Many erotic thrillers can be classified by the cities in which they are set: romantic Paris, mysterious Vienna, underworld New York. But erotic thrillers set in London form an especially strange set. Tales of forbidden, perverse, transgressive passion are put into weird relief when placed against the all-too-mundane bookstores, coffee shops and leisure centres of contemporary London.

Intriguingly, such films are often made by distinguished outsiders to the city: Louis Malle's Damage (1992), Patrice Chereau's Intimacy (2001) and Chen Kaige's Killing Me Softly. The first English-language production by Chen, adapted by Kara Lindstrom from a novel by Nicci French, was reportedly bedevilled by many problems. The result is awful, although compulsively so.

Alice (Heather Graham) is stuck in a staid, cosy relationship until her hand inadvertently touches that of Adam Tallis (Joseph Fiennes) at a traffic light. Erotic obsession is born at first sight, and soon Alice is exploring the netherworld of sadomasochism with this total stranger.

Alice lives in and for the moment and asks no questions – pausing only to absorb the fact that Adam is a celebrity mountain-climber with a trauma in his recent past. But Adam brings with him some other disturbing secrets that are literally locked up in his closet.

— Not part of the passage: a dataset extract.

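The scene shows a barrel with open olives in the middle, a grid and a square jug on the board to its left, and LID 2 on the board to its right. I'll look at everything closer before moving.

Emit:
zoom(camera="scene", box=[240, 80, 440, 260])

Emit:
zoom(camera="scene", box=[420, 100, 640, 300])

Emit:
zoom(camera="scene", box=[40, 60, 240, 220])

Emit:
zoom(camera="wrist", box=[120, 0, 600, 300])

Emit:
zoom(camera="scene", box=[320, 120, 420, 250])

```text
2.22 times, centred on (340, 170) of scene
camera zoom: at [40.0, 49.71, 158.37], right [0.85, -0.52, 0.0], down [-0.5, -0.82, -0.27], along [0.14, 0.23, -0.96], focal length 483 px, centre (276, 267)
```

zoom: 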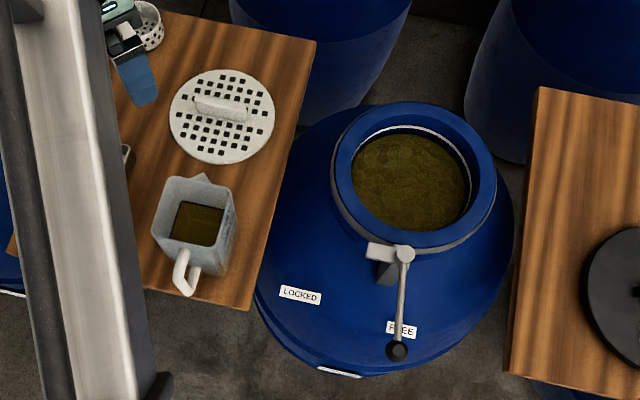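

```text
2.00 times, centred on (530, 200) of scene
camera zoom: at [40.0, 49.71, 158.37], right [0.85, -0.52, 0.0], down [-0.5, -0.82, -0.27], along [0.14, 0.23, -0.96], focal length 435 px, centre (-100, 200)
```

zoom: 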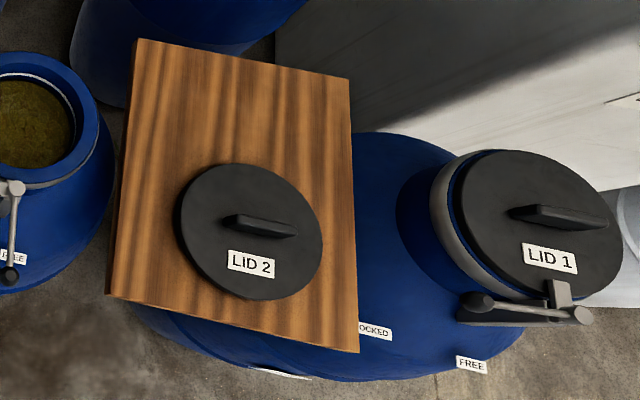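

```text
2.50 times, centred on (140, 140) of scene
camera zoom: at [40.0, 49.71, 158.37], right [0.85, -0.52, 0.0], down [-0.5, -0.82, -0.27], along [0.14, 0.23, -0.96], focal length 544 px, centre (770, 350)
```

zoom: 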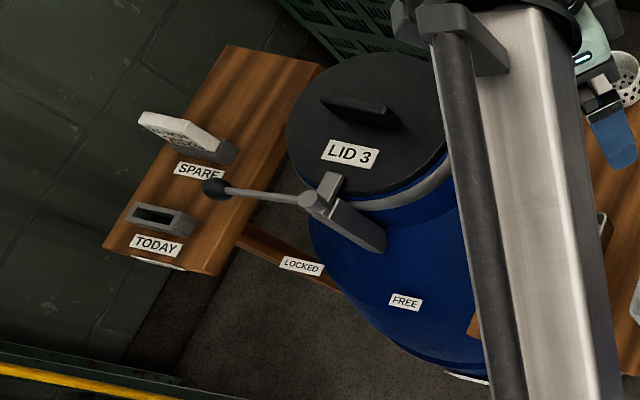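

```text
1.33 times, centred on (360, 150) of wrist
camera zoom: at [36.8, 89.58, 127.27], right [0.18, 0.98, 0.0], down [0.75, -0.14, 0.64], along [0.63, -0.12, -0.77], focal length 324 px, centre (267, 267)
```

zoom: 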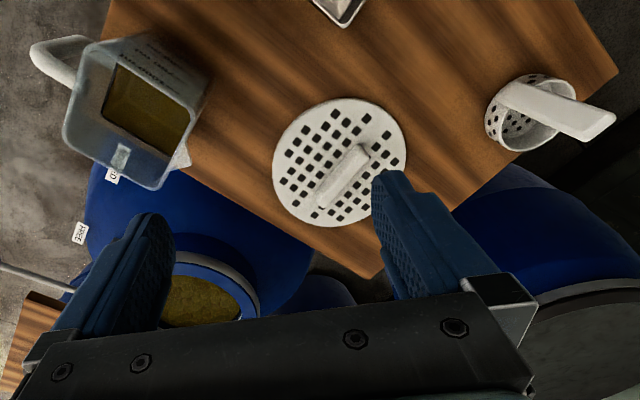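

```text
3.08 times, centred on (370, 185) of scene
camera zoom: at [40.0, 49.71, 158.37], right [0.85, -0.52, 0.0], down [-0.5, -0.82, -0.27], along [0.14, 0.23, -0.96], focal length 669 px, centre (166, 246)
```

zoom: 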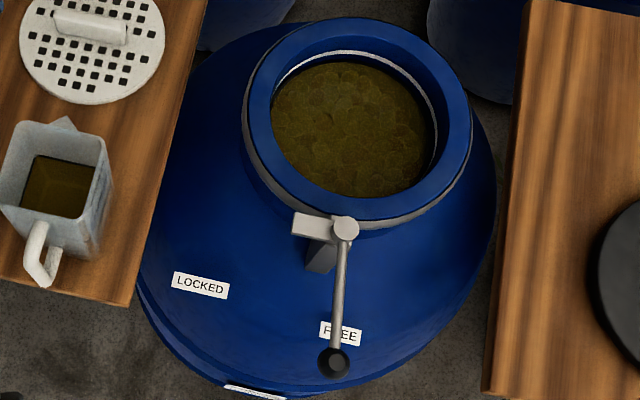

Their whirlwind courtship leads to marriage once Adam, in the craziest scene of the year, proves his love by beating the stuffing out of a passing mugger. This tableau – a straight-faced depiction of amour fou's dizziest height! – also serves to sideswipe Alice's best friend, one of the film's sensible ordinary characters, right out of the picture, left speechless (like the viewer) on the street.

But from then on it's Alice Tallis versus the Phallus. She becomes an amateur investigator in order to explore her increasingly deranged husband's dark past. Meanwhile, Adam's sister, Deborah (Natascha McElhone), glows with the hint of every kind of dark perversion. The surprise ending can be glimpsed coming from a long way off.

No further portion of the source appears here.